Secondo l'orientamento dalla giurisprudenza di legittimità, assolutamente costante ed in particolare della citata Cassazione, Sezione 2 civile, Sentenza 4 novembre 2015, n. 22553 , la lettera della norma giustifica una diversa impostazione ermeneutica, e ciò perchè non a caso il legislatore discrimina tra “edificio o altra cosa immobile destinata per sua natura a lunga durata”, da un lato, e “opera”, dall'altro. L'opera cui allude la norma non si identifica necessariamente con l'edificio o con la cosa immobile destinata a lunga durata, ma ben può estendersi a qualsiasi intervento, modificativo o riparativo, eseguito successivamente all'originaria costruzione dell'edificio, con la conseguenza che anche il termine “compimento”, ai fini della delimitazione temporale decennale della responsabilità, ha ad oggetto non già l'edificio in sè considerato, bensì l'opera, eventualmente realizzata successivamente alla costruzione dell'edificio. Quanto ai difetti della costruzione, inoltre, l'etimologia del termine “costruzione” non necessariamente deve essere ricondotta alla realizzazione iniziale del fabbricato, ma ben può riferirsi alle opere successive realizzate sull'edificio pregresso, che abbiano i requisiti dell'intervento costruttivo.

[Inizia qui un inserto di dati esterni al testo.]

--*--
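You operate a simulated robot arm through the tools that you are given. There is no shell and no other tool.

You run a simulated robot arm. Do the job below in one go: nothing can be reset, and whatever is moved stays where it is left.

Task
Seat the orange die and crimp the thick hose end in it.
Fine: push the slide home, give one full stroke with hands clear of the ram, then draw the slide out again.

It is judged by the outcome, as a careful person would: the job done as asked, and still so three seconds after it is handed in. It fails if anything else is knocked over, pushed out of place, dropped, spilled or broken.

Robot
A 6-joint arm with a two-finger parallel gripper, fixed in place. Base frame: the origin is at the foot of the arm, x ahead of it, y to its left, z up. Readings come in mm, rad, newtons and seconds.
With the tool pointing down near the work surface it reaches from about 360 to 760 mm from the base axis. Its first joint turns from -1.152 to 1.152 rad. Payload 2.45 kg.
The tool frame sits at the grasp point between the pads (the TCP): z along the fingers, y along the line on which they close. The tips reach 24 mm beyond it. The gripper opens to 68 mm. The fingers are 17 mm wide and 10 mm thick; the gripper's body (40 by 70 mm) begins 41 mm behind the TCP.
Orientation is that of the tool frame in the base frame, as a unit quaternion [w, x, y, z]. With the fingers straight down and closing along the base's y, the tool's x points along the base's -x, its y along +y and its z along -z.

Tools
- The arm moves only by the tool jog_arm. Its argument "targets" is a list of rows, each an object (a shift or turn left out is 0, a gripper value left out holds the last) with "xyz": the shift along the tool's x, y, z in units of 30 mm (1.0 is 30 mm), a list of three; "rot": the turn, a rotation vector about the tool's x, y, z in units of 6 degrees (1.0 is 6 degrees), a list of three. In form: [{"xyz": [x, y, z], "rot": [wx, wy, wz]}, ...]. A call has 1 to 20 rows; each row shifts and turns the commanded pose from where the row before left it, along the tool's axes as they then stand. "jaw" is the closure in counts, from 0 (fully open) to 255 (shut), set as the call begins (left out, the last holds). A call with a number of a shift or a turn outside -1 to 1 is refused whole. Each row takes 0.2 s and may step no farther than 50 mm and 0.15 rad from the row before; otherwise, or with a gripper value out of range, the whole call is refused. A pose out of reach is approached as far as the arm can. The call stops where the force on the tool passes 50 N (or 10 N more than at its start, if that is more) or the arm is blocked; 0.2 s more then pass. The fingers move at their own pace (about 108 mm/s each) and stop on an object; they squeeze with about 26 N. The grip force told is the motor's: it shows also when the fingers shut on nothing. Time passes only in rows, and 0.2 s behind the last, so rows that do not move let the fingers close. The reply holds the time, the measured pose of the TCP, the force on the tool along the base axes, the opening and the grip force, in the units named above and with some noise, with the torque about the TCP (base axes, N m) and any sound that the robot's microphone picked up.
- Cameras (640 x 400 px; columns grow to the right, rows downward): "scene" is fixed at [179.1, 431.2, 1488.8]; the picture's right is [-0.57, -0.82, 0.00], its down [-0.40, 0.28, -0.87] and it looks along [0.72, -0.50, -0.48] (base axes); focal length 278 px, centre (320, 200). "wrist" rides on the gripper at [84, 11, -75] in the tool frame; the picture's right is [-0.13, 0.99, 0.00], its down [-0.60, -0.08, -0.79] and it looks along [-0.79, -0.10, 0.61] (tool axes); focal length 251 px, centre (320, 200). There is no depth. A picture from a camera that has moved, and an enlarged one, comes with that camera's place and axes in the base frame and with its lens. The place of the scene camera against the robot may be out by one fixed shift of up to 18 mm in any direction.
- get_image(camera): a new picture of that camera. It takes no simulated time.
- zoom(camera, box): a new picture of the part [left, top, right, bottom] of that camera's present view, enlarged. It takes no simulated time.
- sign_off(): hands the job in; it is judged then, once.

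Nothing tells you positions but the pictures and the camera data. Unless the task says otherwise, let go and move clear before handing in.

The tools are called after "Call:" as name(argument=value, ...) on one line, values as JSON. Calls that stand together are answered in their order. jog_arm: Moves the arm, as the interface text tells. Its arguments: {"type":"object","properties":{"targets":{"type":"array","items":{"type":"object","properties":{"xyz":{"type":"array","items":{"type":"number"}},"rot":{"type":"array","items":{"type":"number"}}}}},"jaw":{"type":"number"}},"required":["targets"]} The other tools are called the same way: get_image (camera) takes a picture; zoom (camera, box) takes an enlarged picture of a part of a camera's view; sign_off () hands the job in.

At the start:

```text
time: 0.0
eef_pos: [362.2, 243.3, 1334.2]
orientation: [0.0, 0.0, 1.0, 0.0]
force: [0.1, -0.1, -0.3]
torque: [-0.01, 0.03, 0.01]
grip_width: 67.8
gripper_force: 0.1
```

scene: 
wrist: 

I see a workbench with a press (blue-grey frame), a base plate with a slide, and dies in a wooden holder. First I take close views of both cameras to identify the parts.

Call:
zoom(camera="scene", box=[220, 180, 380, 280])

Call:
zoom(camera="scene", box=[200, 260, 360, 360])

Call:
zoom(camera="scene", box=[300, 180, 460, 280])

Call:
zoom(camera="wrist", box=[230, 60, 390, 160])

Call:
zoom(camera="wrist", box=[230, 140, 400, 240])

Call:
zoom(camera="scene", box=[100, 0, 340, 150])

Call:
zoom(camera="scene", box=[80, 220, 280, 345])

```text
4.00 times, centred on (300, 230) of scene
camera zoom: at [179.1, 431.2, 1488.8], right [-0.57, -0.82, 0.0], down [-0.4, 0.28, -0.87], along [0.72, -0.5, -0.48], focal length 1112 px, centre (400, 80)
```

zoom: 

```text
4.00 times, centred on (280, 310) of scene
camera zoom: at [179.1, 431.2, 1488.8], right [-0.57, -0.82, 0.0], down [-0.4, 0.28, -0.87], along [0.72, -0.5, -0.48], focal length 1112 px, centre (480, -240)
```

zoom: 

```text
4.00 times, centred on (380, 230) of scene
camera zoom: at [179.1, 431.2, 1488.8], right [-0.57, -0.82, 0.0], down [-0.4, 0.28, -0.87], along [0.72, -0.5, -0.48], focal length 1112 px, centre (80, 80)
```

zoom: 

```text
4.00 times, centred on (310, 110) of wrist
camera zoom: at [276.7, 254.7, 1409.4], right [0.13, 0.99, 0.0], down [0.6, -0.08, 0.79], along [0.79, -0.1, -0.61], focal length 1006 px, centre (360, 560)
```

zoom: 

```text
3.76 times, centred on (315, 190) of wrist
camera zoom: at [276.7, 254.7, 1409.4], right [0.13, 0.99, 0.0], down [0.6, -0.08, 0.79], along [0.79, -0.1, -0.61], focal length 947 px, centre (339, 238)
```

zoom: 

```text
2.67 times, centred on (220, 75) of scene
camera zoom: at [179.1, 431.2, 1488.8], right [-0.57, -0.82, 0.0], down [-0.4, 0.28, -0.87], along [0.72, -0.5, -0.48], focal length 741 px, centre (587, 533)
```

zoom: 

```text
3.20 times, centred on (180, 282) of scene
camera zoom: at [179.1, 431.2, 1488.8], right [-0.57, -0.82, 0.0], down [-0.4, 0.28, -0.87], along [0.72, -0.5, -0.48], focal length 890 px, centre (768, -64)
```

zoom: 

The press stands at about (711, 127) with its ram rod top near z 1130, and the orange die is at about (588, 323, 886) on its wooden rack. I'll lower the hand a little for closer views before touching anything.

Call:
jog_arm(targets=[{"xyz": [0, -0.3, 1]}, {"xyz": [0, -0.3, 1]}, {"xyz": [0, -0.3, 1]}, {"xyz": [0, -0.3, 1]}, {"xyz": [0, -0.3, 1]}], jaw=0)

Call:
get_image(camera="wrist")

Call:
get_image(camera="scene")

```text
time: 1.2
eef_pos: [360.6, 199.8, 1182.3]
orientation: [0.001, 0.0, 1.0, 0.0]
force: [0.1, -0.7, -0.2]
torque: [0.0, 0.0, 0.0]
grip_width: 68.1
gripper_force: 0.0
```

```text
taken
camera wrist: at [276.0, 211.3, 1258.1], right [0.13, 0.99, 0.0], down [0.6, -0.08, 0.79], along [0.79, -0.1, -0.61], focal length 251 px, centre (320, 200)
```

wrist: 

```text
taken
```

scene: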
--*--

Nella specie il grave difetto di costruzione, a differenza di quelli che determinano rovina totale o parziale dell'edificio, può anche consistere in una menomazione che, pur riguardando una parte soltanto dell'opera, incida sulla funzionalità della stessa, impedendole di fornire l'utilità cui è destinata per un lungo lasso di tempo. Infatti, la presenza nelle pareti di molteplici fessurazioni, tali da rendere non più impermeabili dette facciate, di vistose crepe nell'intonaco delle pareti e del soffitto dei locali scale ai vari piani, non possono che essere ritenuti gravi difetti.

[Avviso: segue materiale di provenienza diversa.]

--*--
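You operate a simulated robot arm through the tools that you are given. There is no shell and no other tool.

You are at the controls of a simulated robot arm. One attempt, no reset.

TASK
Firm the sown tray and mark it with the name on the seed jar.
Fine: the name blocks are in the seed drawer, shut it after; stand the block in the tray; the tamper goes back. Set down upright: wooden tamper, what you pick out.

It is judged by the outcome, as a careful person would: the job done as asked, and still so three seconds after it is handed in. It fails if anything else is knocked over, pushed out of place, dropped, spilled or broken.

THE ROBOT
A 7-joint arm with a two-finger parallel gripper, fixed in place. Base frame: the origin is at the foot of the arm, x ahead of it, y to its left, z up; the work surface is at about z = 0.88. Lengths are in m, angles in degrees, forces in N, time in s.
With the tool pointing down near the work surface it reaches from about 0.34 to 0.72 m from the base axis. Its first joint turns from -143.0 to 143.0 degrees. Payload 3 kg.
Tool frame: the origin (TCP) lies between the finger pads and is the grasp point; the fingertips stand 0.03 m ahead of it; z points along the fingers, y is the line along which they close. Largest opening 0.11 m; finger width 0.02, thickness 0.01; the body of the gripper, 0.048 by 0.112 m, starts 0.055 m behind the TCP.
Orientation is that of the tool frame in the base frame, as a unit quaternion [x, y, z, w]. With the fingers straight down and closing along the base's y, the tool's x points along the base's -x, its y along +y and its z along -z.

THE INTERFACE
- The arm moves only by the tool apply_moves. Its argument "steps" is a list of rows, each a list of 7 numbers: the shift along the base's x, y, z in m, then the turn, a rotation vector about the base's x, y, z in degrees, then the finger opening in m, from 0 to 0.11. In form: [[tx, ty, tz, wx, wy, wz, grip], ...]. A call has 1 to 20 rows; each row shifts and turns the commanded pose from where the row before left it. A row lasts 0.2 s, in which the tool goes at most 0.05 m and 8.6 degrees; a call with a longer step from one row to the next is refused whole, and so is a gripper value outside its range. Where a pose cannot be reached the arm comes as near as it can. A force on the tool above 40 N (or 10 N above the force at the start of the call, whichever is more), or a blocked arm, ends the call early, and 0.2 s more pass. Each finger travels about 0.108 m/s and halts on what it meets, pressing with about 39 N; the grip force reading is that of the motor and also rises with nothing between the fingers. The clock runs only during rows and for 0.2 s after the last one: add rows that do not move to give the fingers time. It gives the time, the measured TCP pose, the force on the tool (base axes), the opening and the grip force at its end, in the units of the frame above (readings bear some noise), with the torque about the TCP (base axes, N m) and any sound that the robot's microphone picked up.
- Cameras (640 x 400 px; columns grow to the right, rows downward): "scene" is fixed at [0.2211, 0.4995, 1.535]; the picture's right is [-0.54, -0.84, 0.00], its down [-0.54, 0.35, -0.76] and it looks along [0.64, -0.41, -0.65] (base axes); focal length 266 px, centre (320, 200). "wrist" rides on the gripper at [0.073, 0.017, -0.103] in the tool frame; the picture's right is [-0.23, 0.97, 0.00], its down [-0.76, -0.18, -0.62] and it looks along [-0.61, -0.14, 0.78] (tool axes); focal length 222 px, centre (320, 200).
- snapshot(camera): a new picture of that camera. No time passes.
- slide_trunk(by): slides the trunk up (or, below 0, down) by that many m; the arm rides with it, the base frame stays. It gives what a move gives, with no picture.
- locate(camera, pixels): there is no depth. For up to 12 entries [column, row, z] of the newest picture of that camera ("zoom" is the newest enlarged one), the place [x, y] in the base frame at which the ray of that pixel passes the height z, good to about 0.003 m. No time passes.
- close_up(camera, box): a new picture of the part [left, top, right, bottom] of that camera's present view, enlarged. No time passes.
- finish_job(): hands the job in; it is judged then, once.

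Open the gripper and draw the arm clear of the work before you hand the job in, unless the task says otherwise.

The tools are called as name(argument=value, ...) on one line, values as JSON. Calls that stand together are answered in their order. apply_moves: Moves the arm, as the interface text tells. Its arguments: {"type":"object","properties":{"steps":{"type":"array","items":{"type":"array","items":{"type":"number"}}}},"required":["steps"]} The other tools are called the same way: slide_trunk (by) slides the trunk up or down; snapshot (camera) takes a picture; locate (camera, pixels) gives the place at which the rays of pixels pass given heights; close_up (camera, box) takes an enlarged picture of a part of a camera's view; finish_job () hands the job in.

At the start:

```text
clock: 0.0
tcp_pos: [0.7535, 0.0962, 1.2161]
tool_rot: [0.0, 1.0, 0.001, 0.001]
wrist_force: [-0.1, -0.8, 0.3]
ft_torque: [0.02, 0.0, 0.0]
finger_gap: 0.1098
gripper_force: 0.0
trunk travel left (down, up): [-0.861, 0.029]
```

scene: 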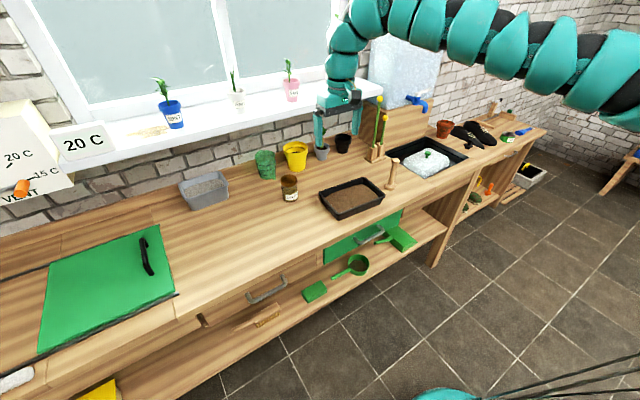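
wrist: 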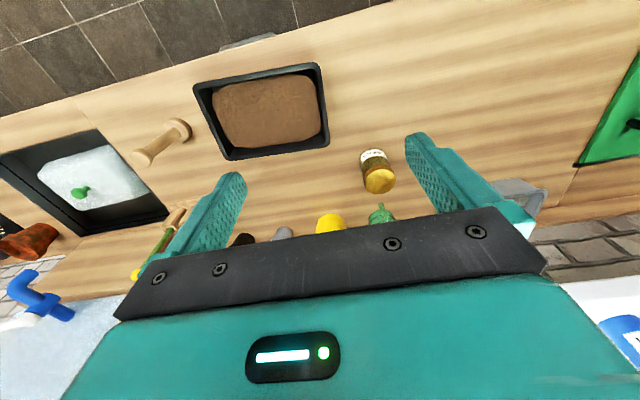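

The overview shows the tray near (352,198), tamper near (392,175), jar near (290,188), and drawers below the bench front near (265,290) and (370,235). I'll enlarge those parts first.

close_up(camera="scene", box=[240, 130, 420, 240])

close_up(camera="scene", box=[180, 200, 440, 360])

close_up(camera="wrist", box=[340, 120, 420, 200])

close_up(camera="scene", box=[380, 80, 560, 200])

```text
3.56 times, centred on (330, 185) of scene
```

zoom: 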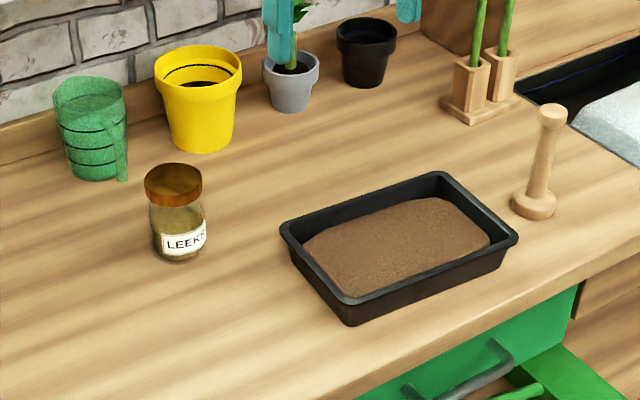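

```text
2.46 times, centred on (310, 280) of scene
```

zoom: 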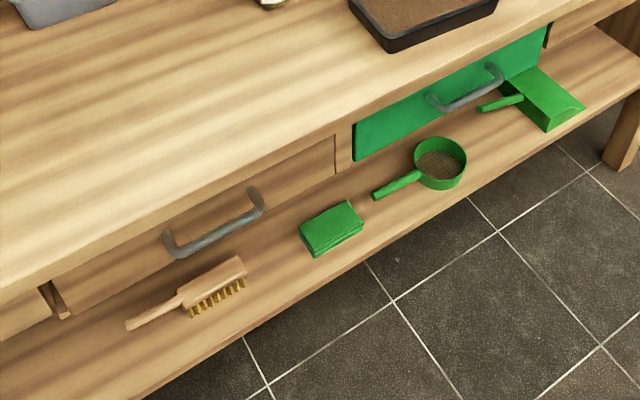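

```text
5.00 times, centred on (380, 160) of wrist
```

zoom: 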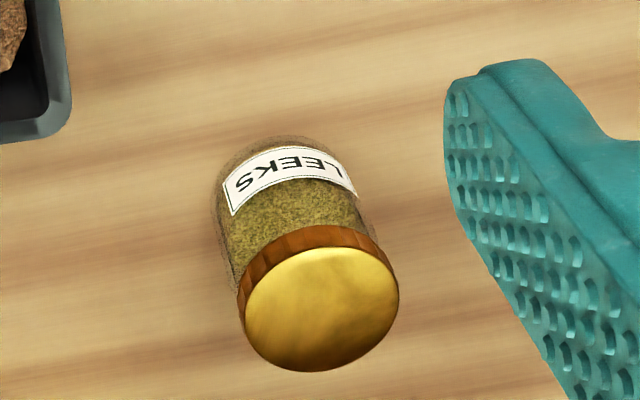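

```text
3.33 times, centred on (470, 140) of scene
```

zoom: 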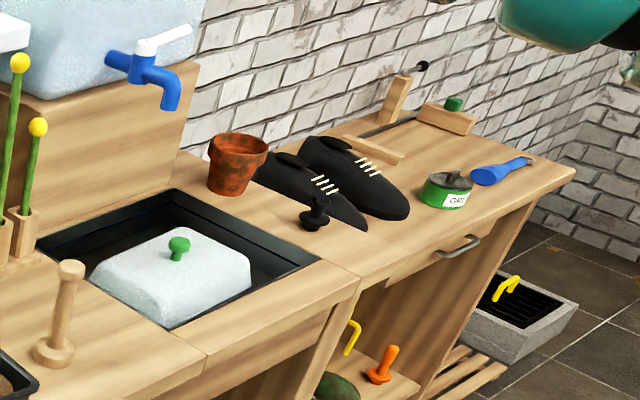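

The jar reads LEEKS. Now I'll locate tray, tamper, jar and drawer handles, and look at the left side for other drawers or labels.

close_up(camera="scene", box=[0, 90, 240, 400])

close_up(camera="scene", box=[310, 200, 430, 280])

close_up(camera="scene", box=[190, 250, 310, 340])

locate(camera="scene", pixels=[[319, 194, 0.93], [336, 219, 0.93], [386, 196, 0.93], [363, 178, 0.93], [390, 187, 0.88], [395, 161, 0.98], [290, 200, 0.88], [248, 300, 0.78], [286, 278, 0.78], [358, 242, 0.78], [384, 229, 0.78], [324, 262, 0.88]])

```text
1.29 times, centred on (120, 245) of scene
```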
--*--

Ciò vale però ad avviso del Tribunale di Milano Sentenza n. 1919/2016 pubbl. il 15/02/2016 RG n. 19770/2013 4/5 (dott.ssa A. Cassano Cicuto) solo per un contenzioso tra Condominio, quale proprietario dell'edificio e società appaltatrice dei lavori e non già, come nel caso di cui è causa, una vertenza tra proprietari di appartamenti all'interno dell'edificio e ditta esecutrice di lavori in un altro appartamento.
Solo nei rapporti tra Condominio in generale, quale proprietario dell'intero edificio, e società appaltatrice appare corretto il riferimento alla disciplina di cui all'art. 1669 c.c. applicabile, secondo il Supremo Collegio, anche nel caso di lavori di ristrutturazione dell'intero edificio, laddove nell'ipotesi di cui è causa tale disciplina va esclusa dovendosi ritenere applicabile, più correttamente, quella dell'art. 2043 c.c. con riferimento al generale principio del neminem laedere.
Ne consegue pertanto che la questione dell'applicabilità dell'art.1669 c.c. al caso di specie va risolta in senso negativo, dovendosi ritenere applicabile la disciplina di cui agli artt. 2043 o 2051 c.c.